Après six mois à couteau tiré sur la question des retraites, avec en apothéose une rencontre écourtée début avril, l’ambiance à la sortie était décontractée et les sourires plus naturels. Première à se présenter devant les journalistes, Marylise Léon, la nouvelle secrétaire générale de la CFDT, a souligné «une rencontre utile» avec «des réponses sur le changement de méthode» promise. Le signe que les belles promesses de concertations, régulièrement répétées, pendant les premiers mois, semblent se concrétiser dans les faits.
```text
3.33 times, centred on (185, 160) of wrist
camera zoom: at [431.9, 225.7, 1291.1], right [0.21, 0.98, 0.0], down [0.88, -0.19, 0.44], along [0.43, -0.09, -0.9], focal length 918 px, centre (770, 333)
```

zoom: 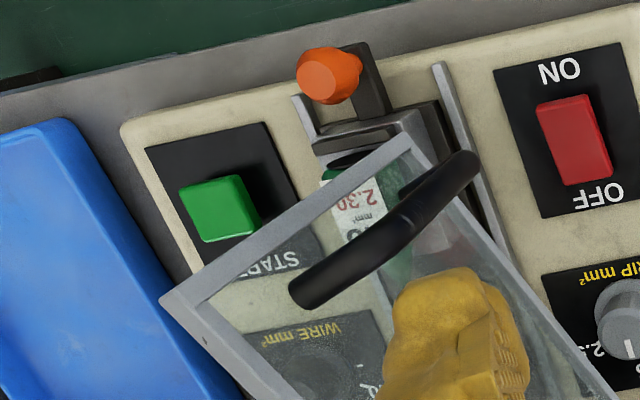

Naturellement, tous les représentants présents ne se sont pas montrés aussi positifs. Quelques minutes après, Sophie Binet a pris la parole, pour immédiatement souligner que «la réunion d’aujourd’hui marque l’échec consternant des 100 jours annoncés par le président de la République». Le point de départ d’une nouvelle ère, soutient-elle. «Ce que nous avons engagé aujourd’hui, c’est une reprise en main qui marque le début des quatre prochaines années», a-t-elle ajouté bravache.
En plus des trois autres syndicats représentatifs, FO, CFE-CGC et CFTC, les trois organismes patronaux étaient aussi de la partie. L’occasion pour le président du Medef nouvellement élu, Patrick Martin, de prendre la parole, avec à ses côtés son prédécesseur, mais encore pour quelques jours numéro une de l’organisation, Geoffroy Roux de Bézieux, prêt à tout moment à lui prêter main-forte en cas de questions inattendue. Le plus récent numéro un présent a rappelé que «le pays avait besoin de dialogue social» et son attachement «à un dialogue le plus autonome possible». La séance de réjouissance collective, s’est conclue par une intervention de la première ministre. Elle a qualifié les échanges de «très constructifs», et a rappelé «sa confiance dans le dialogue social».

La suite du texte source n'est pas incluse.